Though not many are yet admitting it, many of America’s colleges and universities will not be open in the traditional way this fall, due to the ongoing Wuhan virus outbreak from China. Instead, they will continue, as they have most of this year, to provide online education only, classes that can be taken from anywhere in the world.
That is set to make a great deal of difference to many of the more than one million foreign students accustomed to living and studying here, including the 369,548 from China.
On Monday, the U.S. Immigration and Customs Enforcement announced that foreign students taking online classes only will not receive F-1 visas to live and study in the United States. Moreover, lacking the F-1s, those foreign students will not be able to leverage the Optional Practical Training (OPT) and Curricular Practical Training (CPT) programs to acquire work permits as well. Those programs traditionally have allowed up to half a million non-immigrant “students” to compete with Americans for jobs.

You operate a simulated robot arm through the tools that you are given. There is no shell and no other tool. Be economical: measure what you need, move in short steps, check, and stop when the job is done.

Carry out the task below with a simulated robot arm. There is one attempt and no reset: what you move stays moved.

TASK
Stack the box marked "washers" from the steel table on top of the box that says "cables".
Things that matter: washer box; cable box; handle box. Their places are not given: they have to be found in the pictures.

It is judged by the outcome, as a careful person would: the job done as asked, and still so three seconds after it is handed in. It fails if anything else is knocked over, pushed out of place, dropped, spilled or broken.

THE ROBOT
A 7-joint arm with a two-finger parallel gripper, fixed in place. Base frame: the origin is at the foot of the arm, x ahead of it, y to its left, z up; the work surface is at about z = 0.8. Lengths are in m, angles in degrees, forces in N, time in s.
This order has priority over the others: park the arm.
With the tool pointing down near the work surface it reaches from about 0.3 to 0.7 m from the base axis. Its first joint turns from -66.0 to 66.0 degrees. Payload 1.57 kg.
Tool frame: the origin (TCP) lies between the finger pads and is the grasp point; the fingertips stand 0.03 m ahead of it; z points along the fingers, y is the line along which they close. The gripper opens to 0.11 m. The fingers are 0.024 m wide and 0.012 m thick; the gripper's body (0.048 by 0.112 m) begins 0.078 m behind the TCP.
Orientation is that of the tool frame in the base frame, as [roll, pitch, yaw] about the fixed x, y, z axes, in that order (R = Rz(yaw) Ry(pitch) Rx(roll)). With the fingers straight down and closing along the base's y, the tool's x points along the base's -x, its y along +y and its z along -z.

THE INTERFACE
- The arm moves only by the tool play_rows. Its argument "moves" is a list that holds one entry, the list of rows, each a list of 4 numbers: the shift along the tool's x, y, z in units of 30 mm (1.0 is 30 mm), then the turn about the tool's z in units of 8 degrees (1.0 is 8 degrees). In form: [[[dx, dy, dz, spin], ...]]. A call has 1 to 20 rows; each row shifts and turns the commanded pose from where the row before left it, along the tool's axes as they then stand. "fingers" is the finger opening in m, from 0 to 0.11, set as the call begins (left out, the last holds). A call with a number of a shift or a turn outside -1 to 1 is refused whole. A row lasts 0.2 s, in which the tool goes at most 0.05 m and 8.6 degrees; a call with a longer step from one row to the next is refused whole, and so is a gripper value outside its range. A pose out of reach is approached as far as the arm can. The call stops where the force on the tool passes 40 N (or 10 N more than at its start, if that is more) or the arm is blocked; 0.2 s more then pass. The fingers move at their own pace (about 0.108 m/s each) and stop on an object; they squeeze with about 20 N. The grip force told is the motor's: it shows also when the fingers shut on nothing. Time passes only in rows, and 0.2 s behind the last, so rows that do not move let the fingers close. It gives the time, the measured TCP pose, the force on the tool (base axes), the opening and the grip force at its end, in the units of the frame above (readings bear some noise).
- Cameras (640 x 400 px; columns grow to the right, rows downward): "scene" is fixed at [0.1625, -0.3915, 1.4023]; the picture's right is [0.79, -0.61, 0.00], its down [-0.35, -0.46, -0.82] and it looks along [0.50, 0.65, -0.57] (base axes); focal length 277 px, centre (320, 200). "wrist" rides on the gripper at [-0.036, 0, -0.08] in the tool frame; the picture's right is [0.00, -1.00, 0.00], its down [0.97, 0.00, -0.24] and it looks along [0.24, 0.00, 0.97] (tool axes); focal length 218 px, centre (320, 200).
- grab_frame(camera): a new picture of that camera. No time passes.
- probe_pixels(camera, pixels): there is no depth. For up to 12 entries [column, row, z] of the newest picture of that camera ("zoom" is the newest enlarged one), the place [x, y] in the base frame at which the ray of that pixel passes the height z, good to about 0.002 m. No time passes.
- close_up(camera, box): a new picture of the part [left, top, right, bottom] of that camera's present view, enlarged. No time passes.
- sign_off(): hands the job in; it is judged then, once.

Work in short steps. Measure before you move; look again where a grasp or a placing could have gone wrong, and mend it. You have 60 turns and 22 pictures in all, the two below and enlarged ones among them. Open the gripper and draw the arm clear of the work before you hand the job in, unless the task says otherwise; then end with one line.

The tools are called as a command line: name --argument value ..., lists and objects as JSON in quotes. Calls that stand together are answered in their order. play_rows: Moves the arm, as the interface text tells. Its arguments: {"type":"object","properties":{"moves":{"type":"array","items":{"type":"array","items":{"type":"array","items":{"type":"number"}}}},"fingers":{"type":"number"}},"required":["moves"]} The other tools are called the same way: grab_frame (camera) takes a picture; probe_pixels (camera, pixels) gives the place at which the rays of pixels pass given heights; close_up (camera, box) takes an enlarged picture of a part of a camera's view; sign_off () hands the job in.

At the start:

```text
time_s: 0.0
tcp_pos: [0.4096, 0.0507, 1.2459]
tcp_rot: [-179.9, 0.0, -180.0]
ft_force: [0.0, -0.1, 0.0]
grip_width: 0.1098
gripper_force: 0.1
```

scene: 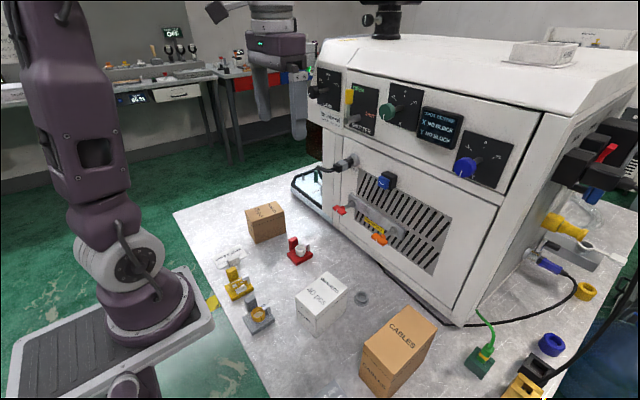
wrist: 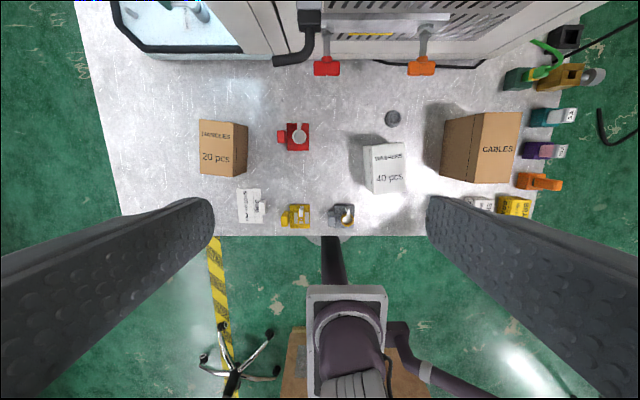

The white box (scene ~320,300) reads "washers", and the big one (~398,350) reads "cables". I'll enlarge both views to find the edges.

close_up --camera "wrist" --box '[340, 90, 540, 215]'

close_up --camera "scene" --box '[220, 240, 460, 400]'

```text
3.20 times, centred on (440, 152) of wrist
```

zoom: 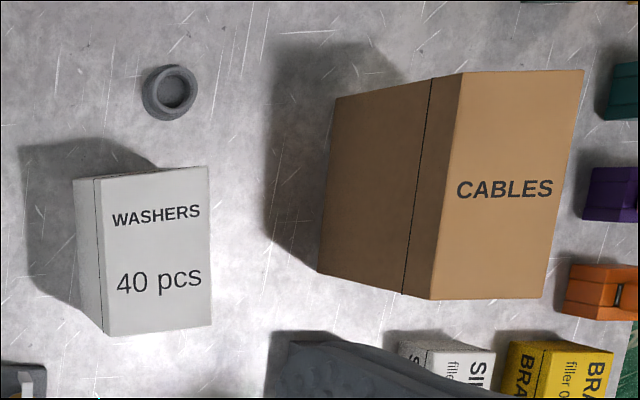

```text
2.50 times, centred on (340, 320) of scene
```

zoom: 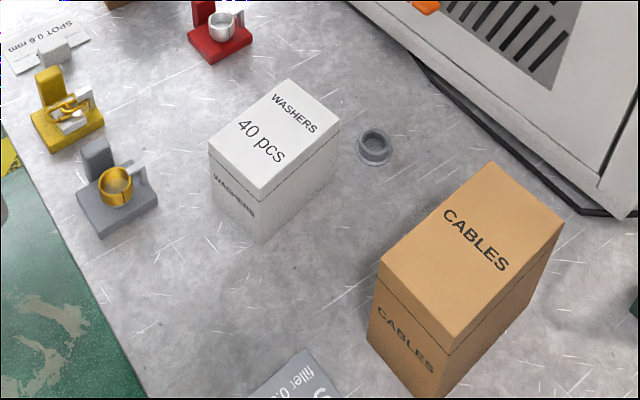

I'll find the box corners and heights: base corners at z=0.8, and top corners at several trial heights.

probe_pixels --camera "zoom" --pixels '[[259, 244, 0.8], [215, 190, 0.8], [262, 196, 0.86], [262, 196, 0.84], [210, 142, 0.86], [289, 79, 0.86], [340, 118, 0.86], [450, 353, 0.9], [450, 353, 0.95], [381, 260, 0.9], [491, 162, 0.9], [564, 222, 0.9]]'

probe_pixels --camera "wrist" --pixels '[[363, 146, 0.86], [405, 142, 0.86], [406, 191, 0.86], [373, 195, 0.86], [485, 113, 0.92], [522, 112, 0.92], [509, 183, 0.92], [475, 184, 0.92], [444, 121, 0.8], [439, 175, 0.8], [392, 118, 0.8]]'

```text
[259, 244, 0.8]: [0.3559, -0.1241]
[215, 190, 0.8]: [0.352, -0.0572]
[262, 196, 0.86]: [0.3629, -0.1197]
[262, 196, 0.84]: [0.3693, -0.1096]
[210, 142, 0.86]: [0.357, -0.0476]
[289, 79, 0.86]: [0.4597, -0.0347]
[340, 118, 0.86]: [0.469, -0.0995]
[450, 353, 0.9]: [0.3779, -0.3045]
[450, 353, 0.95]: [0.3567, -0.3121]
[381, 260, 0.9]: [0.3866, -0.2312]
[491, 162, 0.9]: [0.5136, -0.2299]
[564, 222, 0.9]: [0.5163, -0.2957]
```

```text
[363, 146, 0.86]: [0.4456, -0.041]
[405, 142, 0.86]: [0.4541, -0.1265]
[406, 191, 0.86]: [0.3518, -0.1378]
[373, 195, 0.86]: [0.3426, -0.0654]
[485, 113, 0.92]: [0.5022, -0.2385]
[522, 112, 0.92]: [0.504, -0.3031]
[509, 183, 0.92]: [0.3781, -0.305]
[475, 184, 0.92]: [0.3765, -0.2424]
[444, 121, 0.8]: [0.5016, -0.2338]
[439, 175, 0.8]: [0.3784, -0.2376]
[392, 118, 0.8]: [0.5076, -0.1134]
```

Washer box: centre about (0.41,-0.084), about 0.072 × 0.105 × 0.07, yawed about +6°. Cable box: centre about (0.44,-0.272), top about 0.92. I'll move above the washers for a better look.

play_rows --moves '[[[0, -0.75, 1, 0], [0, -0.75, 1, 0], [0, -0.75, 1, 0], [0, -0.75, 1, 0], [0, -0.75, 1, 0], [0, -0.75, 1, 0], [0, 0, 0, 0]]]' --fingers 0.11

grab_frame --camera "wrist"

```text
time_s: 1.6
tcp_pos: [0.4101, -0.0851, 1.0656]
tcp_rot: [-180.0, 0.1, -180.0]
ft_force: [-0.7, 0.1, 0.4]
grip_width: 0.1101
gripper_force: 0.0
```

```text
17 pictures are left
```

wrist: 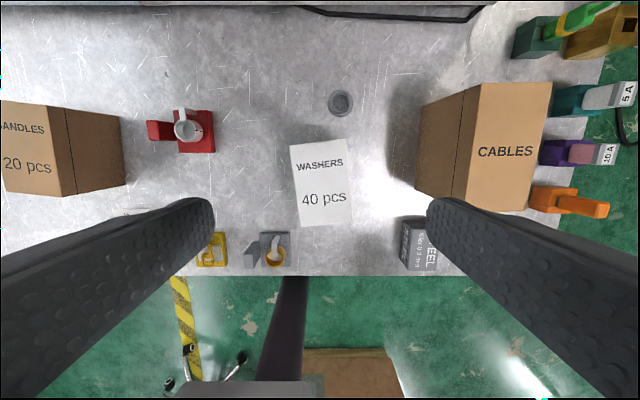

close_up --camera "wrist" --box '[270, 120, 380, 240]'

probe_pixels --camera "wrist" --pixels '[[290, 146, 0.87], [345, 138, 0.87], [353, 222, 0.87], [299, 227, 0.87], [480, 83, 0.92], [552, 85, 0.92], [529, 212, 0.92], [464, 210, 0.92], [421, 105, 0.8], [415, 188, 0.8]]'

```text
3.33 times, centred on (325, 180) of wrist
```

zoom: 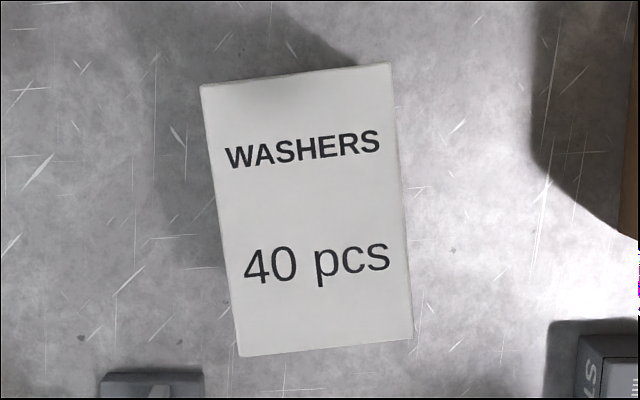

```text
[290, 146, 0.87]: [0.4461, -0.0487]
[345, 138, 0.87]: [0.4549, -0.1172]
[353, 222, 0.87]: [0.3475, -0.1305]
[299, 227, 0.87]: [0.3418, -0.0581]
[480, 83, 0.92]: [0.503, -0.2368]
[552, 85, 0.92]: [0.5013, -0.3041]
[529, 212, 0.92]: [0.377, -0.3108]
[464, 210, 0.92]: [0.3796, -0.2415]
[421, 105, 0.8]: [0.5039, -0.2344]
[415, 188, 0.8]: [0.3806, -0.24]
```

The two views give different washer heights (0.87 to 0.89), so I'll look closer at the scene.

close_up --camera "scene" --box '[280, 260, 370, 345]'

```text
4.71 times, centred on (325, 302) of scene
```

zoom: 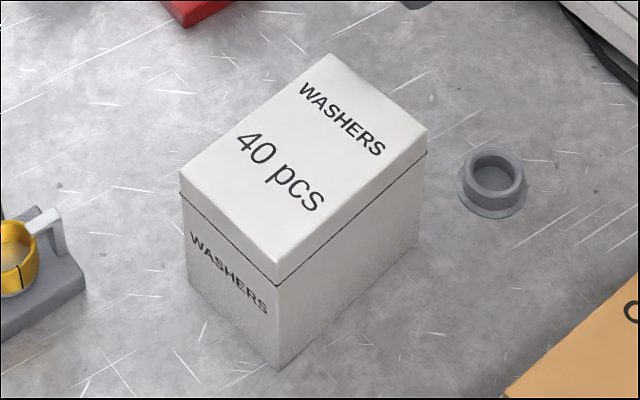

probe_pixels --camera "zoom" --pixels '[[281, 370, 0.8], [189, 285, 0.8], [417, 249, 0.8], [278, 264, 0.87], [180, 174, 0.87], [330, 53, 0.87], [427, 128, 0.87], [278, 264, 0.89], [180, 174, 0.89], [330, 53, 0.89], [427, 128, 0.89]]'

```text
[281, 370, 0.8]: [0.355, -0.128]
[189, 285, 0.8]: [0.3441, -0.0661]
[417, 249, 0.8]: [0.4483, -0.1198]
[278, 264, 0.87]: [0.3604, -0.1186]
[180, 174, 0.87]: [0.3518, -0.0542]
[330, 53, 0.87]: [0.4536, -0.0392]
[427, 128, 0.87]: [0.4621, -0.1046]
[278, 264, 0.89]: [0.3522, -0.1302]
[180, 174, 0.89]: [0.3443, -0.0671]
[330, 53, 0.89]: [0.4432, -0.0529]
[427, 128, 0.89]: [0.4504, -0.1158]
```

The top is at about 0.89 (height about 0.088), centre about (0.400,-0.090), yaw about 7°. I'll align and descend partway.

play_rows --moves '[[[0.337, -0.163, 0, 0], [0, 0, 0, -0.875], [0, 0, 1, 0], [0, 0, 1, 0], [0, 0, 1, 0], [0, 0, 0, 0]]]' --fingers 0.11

Immigration restrictionists applauded the announcement, NumbersUSA policy director Rosemary Jenks saying, “Foreigners have never been able to get a visa for online courses — never, ever. Why would we give out visas to do online studies?”
The colleges and universities, which have a huge financial interest in packing their student rolls with as many foreigners as possible, most of whom pay full freight, are having a collective hissy fit. Harvard, which has 5000 foreign students and had already announced that it would provide online instruction only, filed a lawsuit to stop the new guidelines and was joined by MIT, which has 4000 foreign students. The American Council on Education, which represents university presidents, called the guidelines “horrifying.” Some professors at various schools have announced they will provide in-person instruction only to international students as a way of getting around the guidelines.
The Wuhan virus has caused enormous disruption to our lives and our economy, but it will not be for nothing if it forces a re-balancing of our higher-education focus. We cannot afford to continue bringing in wholesale numbers of foreign students, educate them, and then turn them loose in the job market to scarf up jobs while Americans are out of work.